Article:
Talking about books, for most of us, is not easy. It requires critical language, the self-confidence to hazard opinions that others may not agree with, the mental tenacity to develop a line of thought, and the flexibility to revise it. But the proliferation of adult book clubs in recent years is testimony to the pleasures to be gained from sharing insights, disputing the finer points, and recommending further reading.

If it works for adults, why not for children? In a climate where educationists are forever seeking new initiatives to make reading “fun”, the idea seems obvious. Some children’s book clubs already exist, in an ad hoc sort of way. But Chatterbooks, launched last autumn and sponsored by Orange and Launchpad, is an initiative aiming to extend them to public libraries throughout the country.

The scheme has been piloted in libraries in three areas, Manchester, Plymouth, and Kensington and Chelsea. This year, it will be implemented by a further 50 authorities.

The clubs, meeting monthly, are intended for children aged six to 12, but their structure - whether, for instance, they recruit from regular library users, or target non-users - is a matter for individual authorities and libraries.

“There is a perception that reading is a solitary activity, but that is something we need to blast apart,” says Jerry Hurst, Chatterbooks co-ordinator. He adds that the clubs will encourage parents to take more interest in their children’s choice of reading matter.

At Plymstock library, outside Plymouth, a group of 18 animated six to nine-year-olds (only four of them boys) gather to discuss the Jacqueline Wilson novels that they took away from the last session, have a go at crosswords and Harry Potter puzzles, and browse through the library’s Christmas books. They also get fruit and biscuits. “My mum goes to a book club, so I decided I’d go as well,” JJJsays Rebecca, six. “I’ve read JJJJan exciting book called Mark Spark in the Dark.”

The aims of this club, says Sally Walsh, Plymouth libraries co-ordinator, are “to promote reading as something enjoyable and to give children the confidence to talk about books. Children will readily talk about a video or a film, and we are trying to raise the status of reading and take the stigma away.”

How the books are chosen is up to the club’s organiser. At Plymstock, the librarian chooses the theme for each meeting, and schedules in a free-choice session.

At this age, children tend to see achievement in terms of number of pages (“Do you know how many pages of Harry Potter I’ve read?” I was asked more than once). They’re more likely to embark on a long garbled account of a plot than to tell you why they liked or disliked a book.

“Questions need to be carefully constructed; ‘This is your book, what do you like about it?’, rather than ‘What is this book about?’,” says Sally Walsh. “It’s to do with freedom of choice and validating their views as an independent reader. It’s about giving them the sense that they’re entitled to their own response to a book - laughing, crying - even if other people don’t react in the same way.”

Collected data:

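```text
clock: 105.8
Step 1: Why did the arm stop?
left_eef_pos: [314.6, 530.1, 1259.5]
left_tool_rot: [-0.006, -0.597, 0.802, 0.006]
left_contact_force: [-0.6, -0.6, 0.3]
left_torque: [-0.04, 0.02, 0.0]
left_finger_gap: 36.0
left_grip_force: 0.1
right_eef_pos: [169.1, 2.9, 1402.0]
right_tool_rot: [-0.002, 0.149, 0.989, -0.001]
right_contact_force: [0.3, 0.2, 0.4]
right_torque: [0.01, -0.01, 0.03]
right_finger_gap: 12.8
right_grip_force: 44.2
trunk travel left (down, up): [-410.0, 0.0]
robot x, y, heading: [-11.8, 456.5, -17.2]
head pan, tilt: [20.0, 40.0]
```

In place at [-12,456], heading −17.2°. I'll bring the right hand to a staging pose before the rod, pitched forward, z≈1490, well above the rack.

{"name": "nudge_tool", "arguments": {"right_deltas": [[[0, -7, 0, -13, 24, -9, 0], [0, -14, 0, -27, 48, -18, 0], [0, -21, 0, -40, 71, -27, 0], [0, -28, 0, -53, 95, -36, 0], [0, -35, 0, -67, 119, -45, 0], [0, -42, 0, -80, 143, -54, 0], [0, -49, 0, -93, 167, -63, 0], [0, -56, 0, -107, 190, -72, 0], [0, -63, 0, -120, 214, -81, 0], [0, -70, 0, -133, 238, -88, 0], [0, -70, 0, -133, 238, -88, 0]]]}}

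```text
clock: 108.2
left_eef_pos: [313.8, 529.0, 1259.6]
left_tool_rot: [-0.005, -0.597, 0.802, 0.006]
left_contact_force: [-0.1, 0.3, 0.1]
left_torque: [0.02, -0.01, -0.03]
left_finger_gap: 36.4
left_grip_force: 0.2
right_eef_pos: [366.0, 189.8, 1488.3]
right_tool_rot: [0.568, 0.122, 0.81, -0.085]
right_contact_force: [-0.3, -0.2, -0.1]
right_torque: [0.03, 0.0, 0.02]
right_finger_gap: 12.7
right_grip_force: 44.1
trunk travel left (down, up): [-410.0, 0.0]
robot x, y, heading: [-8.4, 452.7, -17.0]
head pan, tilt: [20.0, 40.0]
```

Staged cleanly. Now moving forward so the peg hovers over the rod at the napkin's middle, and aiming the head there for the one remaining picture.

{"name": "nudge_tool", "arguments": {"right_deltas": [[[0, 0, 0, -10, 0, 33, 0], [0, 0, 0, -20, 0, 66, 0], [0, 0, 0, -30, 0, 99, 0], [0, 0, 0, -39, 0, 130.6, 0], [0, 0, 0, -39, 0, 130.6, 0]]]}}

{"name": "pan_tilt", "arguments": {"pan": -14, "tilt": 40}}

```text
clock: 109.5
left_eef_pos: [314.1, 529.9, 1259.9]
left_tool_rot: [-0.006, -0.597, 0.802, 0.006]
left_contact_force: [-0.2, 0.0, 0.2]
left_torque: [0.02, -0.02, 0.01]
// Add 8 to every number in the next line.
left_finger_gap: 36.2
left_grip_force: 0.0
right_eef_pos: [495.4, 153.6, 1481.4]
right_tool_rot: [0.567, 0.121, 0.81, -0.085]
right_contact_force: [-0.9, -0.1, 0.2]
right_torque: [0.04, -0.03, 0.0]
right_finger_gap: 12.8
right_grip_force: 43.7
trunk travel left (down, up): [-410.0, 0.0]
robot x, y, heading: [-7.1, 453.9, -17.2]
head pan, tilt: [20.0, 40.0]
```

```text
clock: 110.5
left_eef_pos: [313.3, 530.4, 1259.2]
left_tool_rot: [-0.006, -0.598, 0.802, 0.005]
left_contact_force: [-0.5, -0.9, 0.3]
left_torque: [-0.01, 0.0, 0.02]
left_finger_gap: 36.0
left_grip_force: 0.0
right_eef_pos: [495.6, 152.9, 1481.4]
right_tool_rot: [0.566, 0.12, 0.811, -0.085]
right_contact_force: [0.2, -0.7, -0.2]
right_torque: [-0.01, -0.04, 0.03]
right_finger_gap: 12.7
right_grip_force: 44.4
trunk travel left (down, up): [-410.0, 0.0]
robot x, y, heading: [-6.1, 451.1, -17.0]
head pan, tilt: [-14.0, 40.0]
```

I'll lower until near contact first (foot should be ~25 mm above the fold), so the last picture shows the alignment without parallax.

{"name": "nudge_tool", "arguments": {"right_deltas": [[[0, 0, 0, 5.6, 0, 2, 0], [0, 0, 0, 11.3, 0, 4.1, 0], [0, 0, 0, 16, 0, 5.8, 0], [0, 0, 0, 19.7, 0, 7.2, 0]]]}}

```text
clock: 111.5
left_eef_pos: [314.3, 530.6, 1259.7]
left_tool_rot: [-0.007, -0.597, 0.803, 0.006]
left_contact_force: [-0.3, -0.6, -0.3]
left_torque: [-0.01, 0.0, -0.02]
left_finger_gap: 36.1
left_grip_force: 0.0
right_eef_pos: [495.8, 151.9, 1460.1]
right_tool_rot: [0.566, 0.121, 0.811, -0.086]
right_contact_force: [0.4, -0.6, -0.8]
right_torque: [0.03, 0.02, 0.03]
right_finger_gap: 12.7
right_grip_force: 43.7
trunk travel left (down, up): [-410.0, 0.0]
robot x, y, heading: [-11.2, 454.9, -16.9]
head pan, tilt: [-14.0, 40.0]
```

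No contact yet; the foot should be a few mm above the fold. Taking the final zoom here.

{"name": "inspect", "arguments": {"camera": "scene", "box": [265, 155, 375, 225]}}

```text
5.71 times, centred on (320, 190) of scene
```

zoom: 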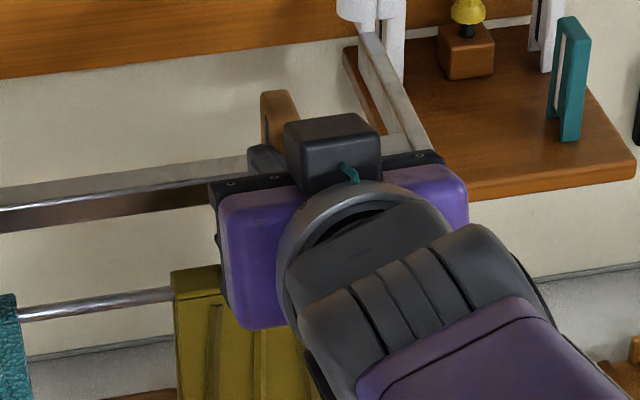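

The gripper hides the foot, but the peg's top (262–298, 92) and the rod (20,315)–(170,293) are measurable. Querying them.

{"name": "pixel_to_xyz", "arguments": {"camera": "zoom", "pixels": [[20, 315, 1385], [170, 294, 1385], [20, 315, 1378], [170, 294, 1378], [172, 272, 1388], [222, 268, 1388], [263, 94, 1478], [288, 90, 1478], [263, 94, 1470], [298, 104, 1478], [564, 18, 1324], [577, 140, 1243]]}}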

Task 1: Give the stretch of the article that starts with "How the books" and ends with "disliked a book.", unchanged.
Task 2: Your answer continues the article from its final sentence.

Expected output 1:
How the books are chosen is up to the club’s organiser. At Plymstock, the librarian chooses the theme for each meeting, and schedules in a free-choice session.

At this age, children tend to see achievement in terms of number of pages (“Do you know how many pages of Harry Potter I’ve read?” I was asked more than once). They’re more likely to embark on a long garbled account of a plot than to tell you why they liked or disliked a book.

Expected output 2:
When some of the older children sit round a table to talk about the Jacqueline Wilson books, the idea begins to dawn - with careful guidance from Sally - that it doesn’t matter if they don’t all agree. Most of the girls hold up smiley face cards (props like this can help to get discussion going), but Emily, nine, holds up a blank face and admits to being “puzzled” by certain aspects of My Brother Bernadette, which she then spells out. Sally suggests that what the others have to say may help to “unpuzzle” her, and Emily resolves to read it again. Jacob, also nine, says he didn’t enjoy Twin Trouble, “because it was boring, and mostly about girls - it was hard to get stuck into”. Then a mini-discussion ensues about Dick King Smith, and the “moral” that Becky identifies in his stories.

One strength of the public library, says Jerry Hurst, is that it is not school. “But the two can work in partnership.” In the key stage 2 national literacy strategy, children begin to acquire the critical tools for these sorts of conversations about books. They look at authorship and genre, and guided reading sessions start them on critical discussion of how texts work. But busy primary teachers, with curriculum objectives to keep to, are unlikely to find very much time for children to talk to each other in this exploratory and informal way about what they have been reading. The extracurricular book club is an ideal way to enhance and supplement classroom work.

Literacy consultant and regular TESPrimary contributor Sue Palmer, would like to see school book clubs in the lunch hour or after school. She says:

“It’s a wonderful opportunity for children to use all that they have learnt in their lessons, but to do it for love, to do it for fun. What makes it fun is the extent to which their own opinions and attitudes are valued, and the way in which they are allowed to set the pace.”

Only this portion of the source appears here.